1968 begann er für die Zeitschriften „Der Eid" und „Neue Horizonte" zu schreiben.
Seit seinem 31. Lebensjahr wurde R. Zarakolu strafrechtlich verfolgt, weil er sich für die Meinungs- und Gewissensfreiheit einsetzte: 1971, während der Machtübernahme durch eine Militärjunta, wurde die Verfolgung mit seinen "illegalen Beziehungen zu Amnesty International" begründet! Er verbrachte fünf Monate im Gefängnis, bis die Anklage fallen gelassen wurde. 1972 wurde er erneut zu zwei Jahren Gefängnis verurteilt, weil er in einem Artikel über Ho Chi Minh und den Vietnam-Krieg geschrieben hatte. Erst 1974 wurde er im Zuge einer allgemeinen Amnestie freigelassen.



Zarakolu ließ sich jedoch nicht einschüchtern und setzte seinen Kampf für die Gedankenfreiheit und "die Verbreitung einer respektvollen Haltung gegenüber der Meinungsvielfalt und der Kultur in der Türkei" fort.

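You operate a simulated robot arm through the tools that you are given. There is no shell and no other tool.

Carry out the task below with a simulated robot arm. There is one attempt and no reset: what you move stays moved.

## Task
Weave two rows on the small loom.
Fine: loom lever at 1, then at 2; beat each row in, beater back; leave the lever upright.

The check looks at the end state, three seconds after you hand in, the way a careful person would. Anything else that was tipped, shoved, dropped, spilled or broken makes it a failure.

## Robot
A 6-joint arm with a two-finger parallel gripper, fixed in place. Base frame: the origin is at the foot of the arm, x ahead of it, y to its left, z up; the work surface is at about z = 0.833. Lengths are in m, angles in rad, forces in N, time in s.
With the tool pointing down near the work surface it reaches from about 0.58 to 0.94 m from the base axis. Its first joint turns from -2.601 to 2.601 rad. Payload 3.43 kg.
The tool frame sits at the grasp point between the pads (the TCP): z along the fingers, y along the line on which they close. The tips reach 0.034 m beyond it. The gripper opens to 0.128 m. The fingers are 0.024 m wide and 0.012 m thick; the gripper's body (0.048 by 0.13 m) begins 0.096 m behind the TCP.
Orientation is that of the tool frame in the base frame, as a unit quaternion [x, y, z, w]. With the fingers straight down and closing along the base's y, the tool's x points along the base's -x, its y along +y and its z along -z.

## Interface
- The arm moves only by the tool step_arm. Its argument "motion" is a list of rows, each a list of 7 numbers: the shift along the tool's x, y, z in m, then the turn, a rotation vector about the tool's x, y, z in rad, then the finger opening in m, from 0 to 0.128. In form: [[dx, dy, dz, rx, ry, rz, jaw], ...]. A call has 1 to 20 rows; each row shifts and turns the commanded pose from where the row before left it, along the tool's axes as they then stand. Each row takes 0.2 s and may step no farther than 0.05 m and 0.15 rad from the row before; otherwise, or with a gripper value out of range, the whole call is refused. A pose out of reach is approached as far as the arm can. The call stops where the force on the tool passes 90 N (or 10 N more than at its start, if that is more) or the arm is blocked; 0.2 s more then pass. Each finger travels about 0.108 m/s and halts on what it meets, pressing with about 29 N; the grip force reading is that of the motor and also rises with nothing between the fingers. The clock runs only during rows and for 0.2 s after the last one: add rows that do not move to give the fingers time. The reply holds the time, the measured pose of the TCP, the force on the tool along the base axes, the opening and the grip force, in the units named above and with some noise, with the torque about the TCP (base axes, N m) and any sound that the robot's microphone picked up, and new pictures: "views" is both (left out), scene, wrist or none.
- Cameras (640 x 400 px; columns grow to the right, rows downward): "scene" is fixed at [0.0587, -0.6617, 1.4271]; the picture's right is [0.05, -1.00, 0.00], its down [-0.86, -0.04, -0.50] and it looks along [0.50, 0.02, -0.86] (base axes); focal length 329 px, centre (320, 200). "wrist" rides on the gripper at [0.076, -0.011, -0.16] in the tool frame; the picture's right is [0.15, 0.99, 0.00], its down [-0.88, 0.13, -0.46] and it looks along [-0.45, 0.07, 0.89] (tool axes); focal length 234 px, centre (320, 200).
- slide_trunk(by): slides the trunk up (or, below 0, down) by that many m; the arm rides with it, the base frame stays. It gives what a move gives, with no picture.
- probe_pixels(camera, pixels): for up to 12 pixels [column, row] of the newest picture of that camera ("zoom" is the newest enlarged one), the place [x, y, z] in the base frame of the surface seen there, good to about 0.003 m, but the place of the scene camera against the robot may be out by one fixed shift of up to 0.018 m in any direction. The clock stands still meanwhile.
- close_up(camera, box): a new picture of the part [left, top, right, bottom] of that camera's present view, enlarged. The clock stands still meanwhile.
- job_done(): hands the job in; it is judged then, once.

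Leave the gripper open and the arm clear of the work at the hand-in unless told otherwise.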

Der 1977 von ihm und seiner Frau Ayşenur in Istanbul gegründete „Belge“ („Dokument“-)Verlag wurde deshalb von Beginn an zum Opfer der türkischen Zensur. Das Verlegerehepaar erhielt Freiheits- und hohe Geldstrafen, seine Buchbestände wurden konfisziert und vernichtet. Im selben Jahr gehörte Ragip Zarakolu zu den Begründern der Tageszeitung „Demokrat“ und leitete die Auslandsredaktion. Nach dem Militärputsch vom 12. September 1980 wurde „Demokrat“ verboten und Ragip Zarakolu 1982 vorübergehend wegen seiner redaktionellen Tätigkeit inhaftiert. Bis 1991 wurde er aus seiner Heimat exiliert.





Mutiger Tabubrecher

Bis zum Putsch von 12. September 1980 waren die von „Belge" veröffentlichen Bücher meist wissenschaftlich und theoretisch. Dann begann Belge eine Reihe von 35 Büchern politischer Gefangener zu veröffentlichen: Anthologie von Gedichten, Kurzgeschichten und Romanen. Die Liste der Veröffentlichungen umfasst auch über zehn Übersetzungen der griechischen Literatur, ein Dutzend Bücher zum Genozid an den Armeniern sowie fünf Bücher über die Juden in der Türkei. Viele Bücher beziehen sich auch auf die Kurden in der Türkei, für deren Rechte sich R. Zarakolu ebenso einsetzte wie für eine gewaltfreie Beilegung des türkisch-kurdischen Konflikts.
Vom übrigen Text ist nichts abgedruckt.